Authorities are conducting a comprehensive tower dump analysis to map every mobile device active near the crime scene at the time of the heist, cross-referencing numbers against the crew’s contacts to uncover suspicious communication. Additionally, police are meticulously scrutinising recently resigned CMS employees, newly hired personnel, individuals flagged for irregular behaviour, and anyone with prior criminal records, as the robbers demonstrated intimate knowledge of the van’s schedule, route, cash loading patterns, and security weaknesses that only an insider could possess.

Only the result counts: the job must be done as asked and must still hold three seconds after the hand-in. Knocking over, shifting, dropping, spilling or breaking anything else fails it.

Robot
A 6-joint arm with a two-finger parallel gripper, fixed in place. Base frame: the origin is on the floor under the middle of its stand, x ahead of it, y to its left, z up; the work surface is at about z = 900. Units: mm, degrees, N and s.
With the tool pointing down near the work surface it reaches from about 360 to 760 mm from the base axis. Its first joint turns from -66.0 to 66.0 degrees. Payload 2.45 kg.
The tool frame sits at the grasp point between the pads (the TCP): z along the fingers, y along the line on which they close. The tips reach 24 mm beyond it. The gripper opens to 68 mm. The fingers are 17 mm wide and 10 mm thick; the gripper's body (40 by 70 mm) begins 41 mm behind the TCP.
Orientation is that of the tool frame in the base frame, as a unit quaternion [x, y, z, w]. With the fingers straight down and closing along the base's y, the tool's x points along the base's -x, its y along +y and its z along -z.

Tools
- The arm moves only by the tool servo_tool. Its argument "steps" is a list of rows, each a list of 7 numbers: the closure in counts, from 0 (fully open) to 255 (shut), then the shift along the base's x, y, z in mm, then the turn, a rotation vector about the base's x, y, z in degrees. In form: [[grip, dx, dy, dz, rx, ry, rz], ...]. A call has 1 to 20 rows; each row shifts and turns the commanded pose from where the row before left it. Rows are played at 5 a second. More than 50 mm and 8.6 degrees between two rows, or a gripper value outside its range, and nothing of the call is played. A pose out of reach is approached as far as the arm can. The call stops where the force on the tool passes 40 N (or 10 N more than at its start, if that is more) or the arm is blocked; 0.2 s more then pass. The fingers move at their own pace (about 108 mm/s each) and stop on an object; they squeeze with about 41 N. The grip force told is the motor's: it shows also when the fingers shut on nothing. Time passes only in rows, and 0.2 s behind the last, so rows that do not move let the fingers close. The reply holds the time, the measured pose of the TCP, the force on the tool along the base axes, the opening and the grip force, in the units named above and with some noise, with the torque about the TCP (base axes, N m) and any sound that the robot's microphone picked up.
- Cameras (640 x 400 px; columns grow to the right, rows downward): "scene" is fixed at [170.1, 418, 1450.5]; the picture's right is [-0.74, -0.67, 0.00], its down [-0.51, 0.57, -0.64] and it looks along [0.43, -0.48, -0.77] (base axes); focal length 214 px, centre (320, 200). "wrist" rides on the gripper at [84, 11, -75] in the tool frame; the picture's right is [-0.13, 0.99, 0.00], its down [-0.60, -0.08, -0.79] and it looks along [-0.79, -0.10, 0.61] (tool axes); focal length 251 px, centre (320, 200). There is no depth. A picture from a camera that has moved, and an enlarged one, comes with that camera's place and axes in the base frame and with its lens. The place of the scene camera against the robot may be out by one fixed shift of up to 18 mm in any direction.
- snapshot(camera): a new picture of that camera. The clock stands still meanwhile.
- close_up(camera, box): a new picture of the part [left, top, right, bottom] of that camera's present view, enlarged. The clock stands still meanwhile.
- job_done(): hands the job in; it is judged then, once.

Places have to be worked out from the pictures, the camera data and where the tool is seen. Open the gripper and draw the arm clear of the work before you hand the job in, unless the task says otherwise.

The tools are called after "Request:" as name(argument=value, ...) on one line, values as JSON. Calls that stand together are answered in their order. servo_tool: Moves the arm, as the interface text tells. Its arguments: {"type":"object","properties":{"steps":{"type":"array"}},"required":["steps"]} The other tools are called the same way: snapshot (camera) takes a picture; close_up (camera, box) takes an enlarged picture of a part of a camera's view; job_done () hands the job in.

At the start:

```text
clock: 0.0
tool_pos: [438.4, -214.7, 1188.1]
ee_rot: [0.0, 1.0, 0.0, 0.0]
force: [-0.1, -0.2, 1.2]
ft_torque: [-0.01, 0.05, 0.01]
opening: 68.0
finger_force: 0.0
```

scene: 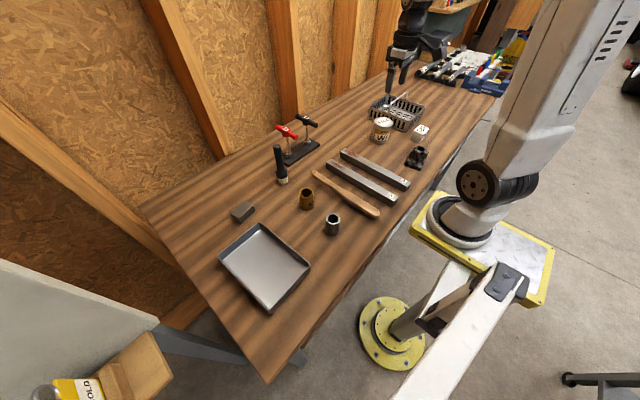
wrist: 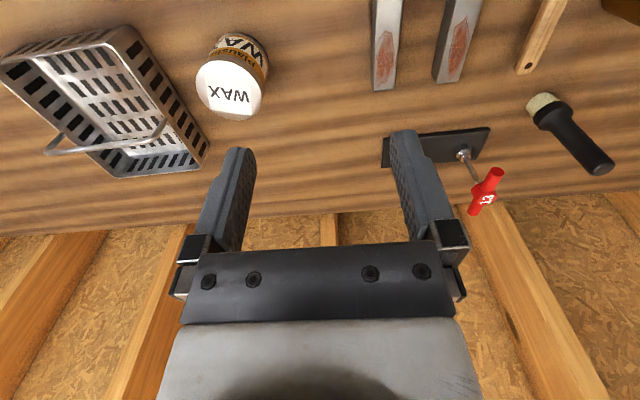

City Police Commissioner Seemanth Kumar Singh has personally taken charge, confirming that three Deputy Commissioners of Police and one Joint Commissioner are leading dedicated teams working around the clock. Checkposts have been established across Bengaluru and its outskirts, while more than 50 officers are conducting sweeping search operations along the Karnataka-Tamil Nadu border, particularly in Hosakote and Hosur. CCTV footage retrieved from toll plazas clearly shows the getaway Toyota Innova bearing fake number plates travelling from Old Madras Road toward Electronic City, providing crucial leads that are now being pursued aggressively.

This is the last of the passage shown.